Q: You believe that we need to transform our economic system. [What Comes After Money?] is an anthology of essays about that. And you talk about a sustainable society. What do you mean by a sustainable society?
A: Ultimately, we have to become symbiotic with the biosphere rather than parasitic. In a sense, we almost have to become one collective organism on the planet to exchange energy in a sensible way. In your body, you don’t have one cell hoarding 600 billion units of energy while every other cell is gasping and starving.
Q: Is there one specific thing you believe needs to be changed to start improving our economic system?
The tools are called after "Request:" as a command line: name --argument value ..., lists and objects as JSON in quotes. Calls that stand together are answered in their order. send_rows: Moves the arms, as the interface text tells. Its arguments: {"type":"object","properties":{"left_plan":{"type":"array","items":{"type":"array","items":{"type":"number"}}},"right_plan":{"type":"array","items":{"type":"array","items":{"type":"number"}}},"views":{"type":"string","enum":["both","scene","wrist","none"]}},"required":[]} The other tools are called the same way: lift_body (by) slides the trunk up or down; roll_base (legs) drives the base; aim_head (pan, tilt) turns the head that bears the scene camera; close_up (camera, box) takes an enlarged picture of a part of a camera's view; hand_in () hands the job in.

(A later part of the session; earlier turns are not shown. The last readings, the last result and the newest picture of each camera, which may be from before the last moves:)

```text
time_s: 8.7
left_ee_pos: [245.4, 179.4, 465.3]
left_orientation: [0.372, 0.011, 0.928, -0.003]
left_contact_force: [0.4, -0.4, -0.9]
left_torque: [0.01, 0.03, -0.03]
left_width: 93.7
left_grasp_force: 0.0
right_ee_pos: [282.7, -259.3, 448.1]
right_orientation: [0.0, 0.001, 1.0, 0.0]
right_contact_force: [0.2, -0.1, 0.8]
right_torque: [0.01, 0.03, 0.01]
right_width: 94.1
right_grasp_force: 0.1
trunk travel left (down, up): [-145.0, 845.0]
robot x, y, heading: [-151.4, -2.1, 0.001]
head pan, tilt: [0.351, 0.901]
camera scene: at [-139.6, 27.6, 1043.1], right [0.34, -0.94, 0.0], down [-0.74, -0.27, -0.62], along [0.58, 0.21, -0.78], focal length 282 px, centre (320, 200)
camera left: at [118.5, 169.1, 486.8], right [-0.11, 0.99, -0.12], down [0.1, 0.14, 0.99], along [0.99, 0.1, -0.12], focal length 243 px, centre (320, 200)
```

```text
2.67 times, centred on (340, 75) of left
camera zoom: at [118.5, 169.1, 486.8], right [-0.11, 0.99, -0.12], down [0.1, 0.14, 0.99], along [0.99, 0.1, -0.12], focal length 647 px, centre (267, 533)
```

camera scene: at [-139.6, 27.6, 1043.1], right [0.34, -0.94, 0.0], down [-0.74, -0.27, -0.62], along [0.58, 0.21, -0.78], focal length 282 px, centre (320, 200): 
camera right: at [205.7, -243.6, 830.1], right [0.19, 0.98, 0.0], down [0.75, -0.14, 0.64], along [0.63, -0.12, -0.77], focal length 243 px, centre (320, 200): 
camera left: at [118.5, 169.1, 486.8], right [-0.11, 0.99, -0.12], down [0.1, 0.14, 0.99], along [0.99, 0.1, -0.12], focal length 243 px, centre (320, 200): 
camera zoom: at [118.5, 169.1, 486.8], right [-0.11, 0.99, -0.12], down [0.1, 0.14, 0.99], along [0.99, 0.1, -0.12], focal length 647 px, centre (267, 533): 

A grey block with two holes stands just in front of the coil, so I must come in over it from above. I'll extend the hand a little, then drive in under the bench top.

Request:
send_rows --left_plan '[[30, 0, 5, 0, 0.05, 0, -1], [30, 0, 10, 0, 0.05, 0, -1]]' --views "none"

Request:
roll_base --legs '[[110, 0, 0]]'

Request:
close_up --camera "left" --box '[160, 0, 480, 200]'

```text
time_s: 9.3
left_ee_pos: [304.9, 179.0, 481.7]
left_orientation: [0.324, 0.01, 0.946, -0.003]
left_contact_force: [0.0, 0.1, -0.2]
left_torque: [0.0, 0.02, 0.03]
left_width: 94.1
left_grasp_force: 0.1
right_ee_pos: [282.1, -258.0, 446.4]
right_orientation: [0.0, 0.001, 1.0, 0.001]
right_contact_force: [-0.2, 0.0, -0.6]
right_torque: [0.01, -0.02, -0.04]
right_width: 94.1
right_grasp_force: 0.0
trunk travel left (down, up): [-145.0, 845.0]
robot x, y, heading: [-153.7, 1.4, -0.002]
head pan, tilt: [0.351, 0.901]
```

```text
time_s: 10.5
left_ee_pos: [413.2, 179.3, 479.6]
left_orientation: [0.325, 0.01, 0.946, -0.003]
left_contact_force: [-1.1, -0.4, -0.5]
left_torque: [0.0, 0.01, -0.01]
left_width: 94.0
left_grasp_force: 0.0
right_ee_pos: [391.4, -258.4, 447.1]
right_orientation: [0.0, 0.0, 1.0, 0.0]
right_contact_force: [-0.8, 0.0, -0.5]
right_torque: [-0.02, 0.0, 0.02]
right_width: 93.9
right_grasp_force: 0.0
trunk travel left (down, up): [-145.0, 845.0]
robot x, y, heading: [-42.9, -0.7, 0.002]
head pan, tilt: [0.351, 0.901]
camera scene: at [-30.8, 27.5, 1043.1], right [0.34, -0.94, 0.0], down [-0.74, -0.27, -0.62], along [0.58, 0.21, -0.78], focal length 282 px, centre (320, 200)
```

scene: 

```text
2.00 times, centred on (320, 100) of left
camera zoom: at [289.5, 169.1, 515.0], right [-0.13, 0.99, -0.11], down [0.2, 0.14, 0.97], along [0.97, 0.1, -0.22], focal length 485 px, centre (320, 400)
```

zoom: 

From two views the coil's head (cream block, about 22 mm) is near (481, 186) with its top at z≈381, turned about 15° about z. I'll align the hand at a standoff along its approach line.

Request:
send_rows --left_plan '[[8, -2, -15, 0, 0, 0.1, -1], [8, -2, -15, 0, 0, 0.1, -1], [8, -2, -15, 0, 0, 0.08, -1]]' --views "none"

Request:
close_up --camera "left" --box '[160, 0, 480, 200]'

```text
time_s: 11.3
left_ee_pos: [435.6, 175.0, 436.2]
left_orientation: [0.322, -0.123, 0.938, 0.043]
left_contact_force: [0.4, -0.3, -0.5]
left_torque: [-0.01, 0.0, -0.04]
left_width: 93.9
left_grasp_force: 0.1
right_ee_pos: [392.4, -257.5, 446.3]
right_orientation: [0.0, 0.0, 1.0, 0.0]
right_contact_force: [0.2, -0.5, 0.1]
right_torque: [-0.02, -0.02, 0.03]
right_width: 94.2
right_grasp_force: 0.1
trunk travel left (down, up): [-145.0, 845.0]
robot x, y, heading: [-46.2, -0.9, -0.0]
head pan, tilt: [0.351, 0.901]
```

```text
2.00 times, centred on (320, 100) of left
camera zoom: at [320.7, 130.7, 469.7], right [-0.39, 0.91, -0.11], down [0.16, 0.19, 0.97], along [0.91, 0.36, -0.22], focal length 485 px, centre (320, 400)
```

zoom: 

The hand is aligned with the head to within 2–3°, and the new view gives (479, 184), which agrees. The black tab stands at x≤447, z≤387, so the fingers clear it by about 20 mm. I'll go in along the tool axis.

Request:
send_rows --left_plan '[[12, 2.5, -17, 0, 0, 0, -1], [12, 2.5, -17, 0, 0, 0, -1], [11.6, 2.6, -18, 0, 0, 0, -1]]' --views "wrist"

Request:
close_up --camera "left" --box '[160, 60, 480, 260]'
A: Yeah, I think we’re going to need other mechanisms and instruments for exchanging value. There’s a movement towards complementary and alternate currencies. Bernard Leitaer is one of the authors from the book and one of the architects of the euro. He argues for negative interest currencies that actually lose value if you try to hoard them. So they would lead to more cooperative and sharing behavior.
Q: Can we sustain society without something called money or something like money? Or do we need something to barter?
A: We need ways to exchange value. Money is a historical concept. There was a time before it and there could very well be a time after it. We wanted our title [What Comes After Money?] to be provocative and make people think. Most people think this stuff’s inevitable, will always be with us, almost like nature itself. Actually it’s a human made creation. There could be some other form of how people get around and exchange value.
Q: Would you say that money is the root of all evil?
A: It’s the root of a lot of evil in our society. Rousseau’s A Discourse on Inequality looked at private property as the root of inequality and evil. I think money and private property go hand in hand… money and the kind of unfairness of the current economic system which allows a hedge fund manager to make billions of dollars a year and then you have an inner city school teacher barely able to pay her rent. But who’s actually contributing to society? There’s something very very off about the way our economic system is functioning right now.
“The next phase of human development should be one of conscious evolution and co-creative collaboration, when we recognize that society is, in itself, an art project. We have the power to use our intelligence and imagination to reinvent society’s operating system so that it fulfills humanity’s highest hopes and age-old aspirations. If we can develop and construct a new economic foundation that strikes a balance between the gift exchanges of the archaic past and our modern system of swift global transactions, we might manifest a magnificent art project, an ever-evolving social sculpture together.” – From the introduction of What Comes After Money?